One of the criticisms directed at the U.S. military is that we confuse combat with strategy. Our entire Network Warfare concept is based on seeing first and acting first, which is great for combat, but it doesn't come close to looking like a strategy to win the war. We defeated both the Taliban/AQ and Saddam's conventional like forces in battle, but we're still far from a strategic victory. If a strategic victory is obtainable, it is going to be obtained through building viable host nation institutions, not institutions that parallel the American Government structure, but whatever works in the area we're fighting in.
William, I think you're doubling back on your previous argument where you stated we don't need irregular warfare doctrine, we just need to learn to fight wars better (loosely paraphrased). I agreed to some extent, but your argument in my opinion proves why we do an IW doctrine/concept whatever to provide some sort of organizing structure for winning these conflicts. Unlike many who swallow the indirect approach and peace corps with rifle b.s. to the extreme, I agree ultimately we have to kill/capture or co-opt the insurgents, but to that we have to engage the local population and win their support to some extent to find them.
"One people divided by a common language."
Wilf, as Churchill said. You and Bill and John (and me) are not all that far apart. Part of the problem is semantic - we mean different things when we use the same words. Some of that is driven by culture and historical experience - American, British, Israeli, etc. But there are structural differences as well. The US military is bigger and more instituionally diverse than any other military engaged in the wars we are fighting. The American military is not now as large as the Soviet military was when it was engged in Afghanistan but the US Army alone brings far more diverse elements to the Afghanistan fight than the Soviets ever did. It also brings far more diverse capabilities to that fight than any of its allies. This is not to say we are better - often they are - but we can do things that they can't. And, often, we must do them because no other institution in the American government can. The ongoing effort to increase STate Dept capacity that Secstate designate Clinton hope sto ramp up will help but it won't replace the capabilities of the US military in both its active and reserve components, eg Civil Affairs. Bottom line is that much of what John said was specifically targeted at an audience of junior American officers with all the baggage they carry. As some wag put it, "Context is everything."
Cheers
JohnT
Soldiers -- and Soldiers and Teachers...
John T. Fishel makes well the point that the US and the UK differ mightily on their employment of 'diplomats' in wartime. The UK does that very well, we are not so fortunate -- that means the US Armed forces have to fill the gap. That works.

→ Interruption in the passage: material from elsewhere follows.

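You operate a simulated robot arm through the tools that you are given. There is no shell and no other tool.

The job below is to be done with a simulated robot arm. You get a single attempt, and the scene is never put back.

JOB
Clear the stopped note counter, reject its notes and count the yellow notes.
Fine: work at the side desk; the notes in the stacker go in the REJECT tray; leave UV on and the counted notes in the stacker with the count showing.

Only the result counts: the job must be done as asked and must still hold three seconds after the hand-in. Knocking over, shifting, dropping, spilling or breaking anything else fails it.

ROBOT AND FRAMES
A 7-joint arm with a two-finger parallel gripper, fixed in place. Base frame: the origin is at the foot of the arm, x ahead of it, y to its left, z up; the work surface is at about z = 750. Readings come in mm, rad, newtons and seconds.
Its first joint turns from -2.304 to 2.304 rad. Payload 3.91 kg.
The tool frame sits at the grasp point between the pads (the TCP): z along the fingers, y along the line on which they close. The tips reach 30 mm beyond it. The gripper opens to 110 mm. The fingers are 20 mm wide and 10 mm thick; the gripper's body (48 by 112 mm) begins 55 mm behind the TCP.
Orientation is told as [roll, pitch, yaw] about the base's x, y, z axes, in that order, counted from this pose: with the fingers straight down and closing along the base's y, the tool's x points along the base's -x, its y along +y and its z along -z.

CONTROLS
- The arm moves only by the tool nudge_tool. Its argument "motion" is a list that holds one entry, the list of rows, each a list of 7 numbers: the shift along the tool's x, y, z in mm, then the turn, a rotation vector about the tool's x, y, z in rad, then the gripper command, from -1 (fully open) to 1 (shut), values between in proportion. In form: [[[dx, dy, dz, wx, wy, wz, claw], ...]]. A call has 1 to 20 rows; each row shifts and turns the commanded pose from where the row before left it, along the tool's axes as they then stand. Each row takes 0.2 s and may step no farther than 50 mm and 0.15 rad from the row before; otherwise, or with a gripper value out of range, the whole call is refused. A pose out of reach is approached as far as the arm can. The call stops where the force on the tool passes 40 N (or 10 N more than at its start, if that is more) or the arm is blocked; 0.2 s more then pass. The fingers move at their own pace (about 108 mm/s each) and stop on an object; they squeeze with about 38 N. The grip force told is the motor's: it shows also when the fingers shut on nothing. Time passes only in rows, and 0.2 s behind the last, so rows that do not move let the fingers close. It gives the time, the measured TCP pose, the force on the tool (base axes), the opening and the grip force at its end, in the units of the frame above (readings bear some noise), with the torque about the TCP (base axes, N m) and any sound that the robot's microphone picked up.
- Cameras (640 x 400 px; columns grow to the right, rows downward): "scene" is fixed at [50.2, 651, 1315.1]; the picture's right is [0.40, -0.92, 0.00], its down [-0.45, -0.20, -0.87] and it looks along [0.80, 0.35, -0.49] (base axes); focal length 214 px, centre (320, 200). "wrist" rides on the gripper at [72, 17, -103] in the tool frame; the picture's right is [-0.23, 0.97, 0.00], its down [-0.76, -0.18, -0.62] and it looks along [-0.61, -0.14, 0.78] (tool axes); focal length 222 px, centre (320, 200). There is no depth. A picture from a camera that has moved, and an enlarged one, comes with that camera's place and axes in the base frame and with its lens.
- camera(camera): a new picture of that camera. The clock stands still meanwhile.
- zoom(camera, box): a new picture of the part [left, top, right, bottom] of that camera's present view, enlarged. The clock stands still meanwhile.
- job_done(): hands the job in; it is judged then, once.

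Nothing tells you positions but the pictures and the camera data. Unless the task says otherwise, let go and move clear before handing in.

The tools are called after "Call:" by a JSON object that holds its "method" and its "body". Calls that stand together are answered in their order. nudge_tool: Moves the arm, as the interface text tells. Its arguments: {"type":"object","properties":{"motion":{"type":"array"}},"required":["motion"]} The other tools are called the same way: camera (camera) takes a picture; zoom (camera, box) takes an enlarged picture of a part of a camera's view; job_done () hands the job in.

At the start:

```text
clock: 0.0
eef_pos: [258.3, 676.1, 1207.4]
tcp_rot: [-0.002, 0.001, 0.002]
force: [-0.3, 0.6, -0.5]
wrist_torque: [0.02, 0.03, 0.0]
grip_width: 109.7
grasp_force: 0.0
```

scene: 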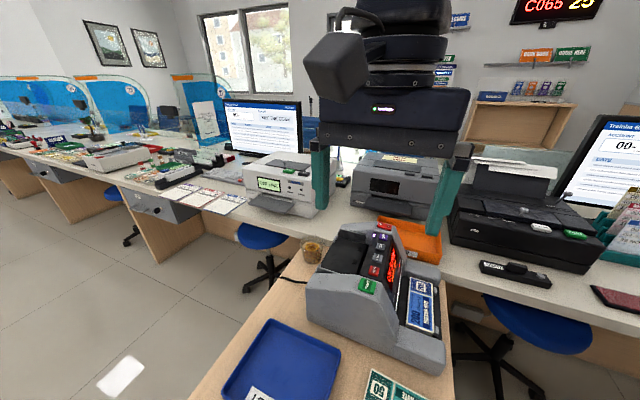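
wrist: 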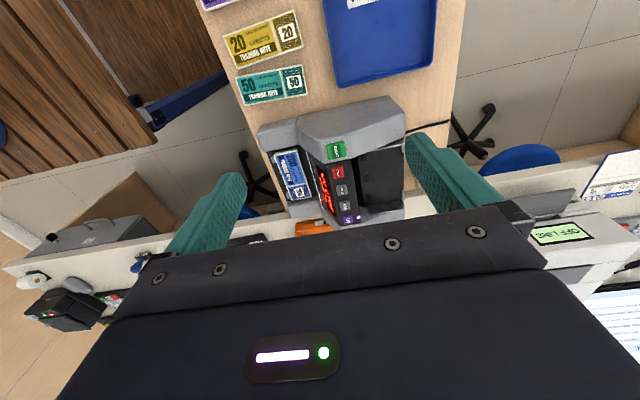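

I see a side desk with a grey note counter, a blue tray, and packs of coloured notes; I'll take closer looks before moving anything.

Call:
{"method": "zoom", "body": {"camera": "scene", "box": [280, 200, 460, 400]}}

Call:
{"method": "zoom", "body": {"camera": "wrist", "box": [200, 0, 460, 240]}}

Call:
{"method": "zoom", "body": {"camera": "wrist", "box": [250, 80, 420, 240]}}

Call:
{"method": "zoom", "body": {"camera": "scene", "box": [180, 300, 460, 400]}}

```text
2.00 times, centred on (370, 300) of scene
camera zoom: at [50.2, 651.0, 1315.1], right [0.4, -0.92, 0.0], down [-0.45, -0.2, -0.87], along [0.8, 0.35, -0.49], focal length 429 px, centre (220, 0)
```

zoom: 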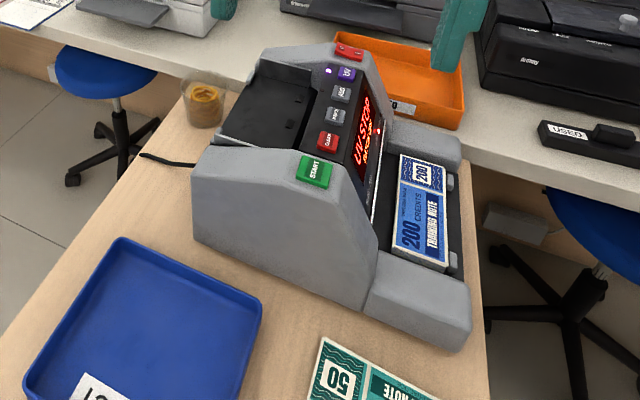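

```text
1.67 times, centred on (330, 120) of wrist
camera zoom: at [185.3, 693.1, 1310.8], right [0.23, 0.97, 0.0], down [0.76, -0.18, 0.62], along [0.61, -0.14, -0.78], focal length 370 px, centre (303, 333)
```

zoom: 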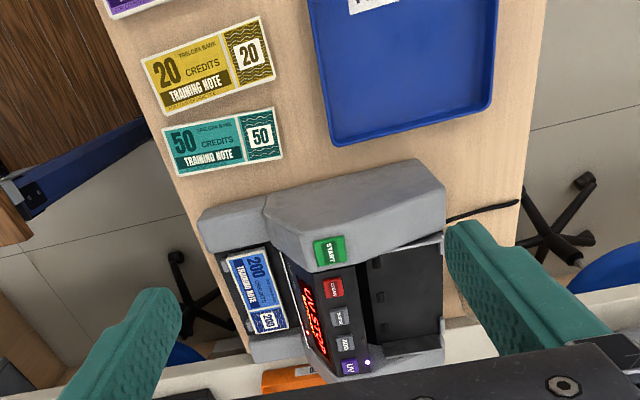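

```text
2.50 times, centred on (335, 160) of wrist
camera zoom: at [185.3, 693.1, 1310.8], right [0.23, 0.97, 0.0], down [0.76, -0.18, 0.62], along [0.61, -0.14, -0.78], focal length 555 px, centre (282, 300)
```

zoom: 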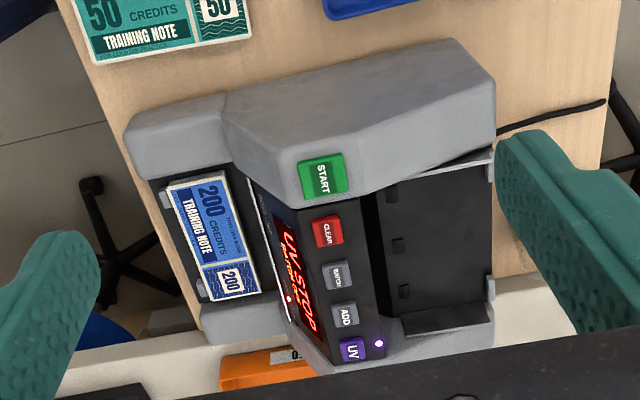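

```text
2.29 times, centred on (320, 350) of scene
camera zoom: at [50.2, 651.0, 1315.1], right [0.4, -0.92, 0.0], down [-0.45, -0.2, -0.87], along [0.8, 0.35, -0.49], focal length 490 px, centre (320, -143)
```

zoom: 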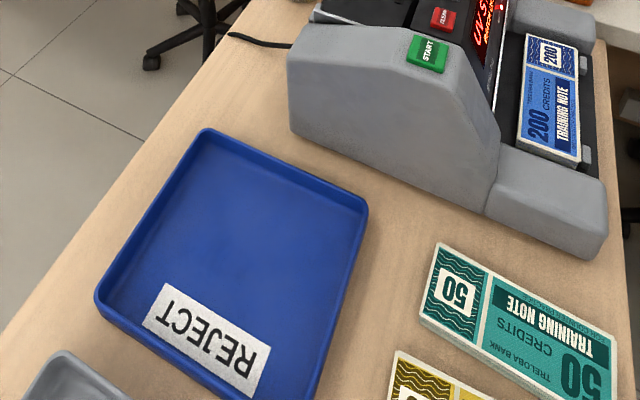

The question though is -- is that a good solution?
I suggest the answer is a resounding 'no.'
State and the rest of the US government need to be brought up to adequate capability and the Army, all of DoD, should fight hard to insure that occurs -- it will be to the detriment of the Defense establishment if it does not occur...
Gian comes in with a good post. I frequently agree with him but often chide him and suggest he lower the level of his expressed discontent just a bit. Not this time. He and Wilf are right -- so is Bill Moore -- SF can do the diplomat / teacher / soldier bit and can provide the necessary interface with local populations (if the powers that be will stop sending them to kick in doors...); The Multi Purpose Forces that are the bulk of the US Armed Services are not diplomats and should not train or spend too much thought time on that aspect of their total competency.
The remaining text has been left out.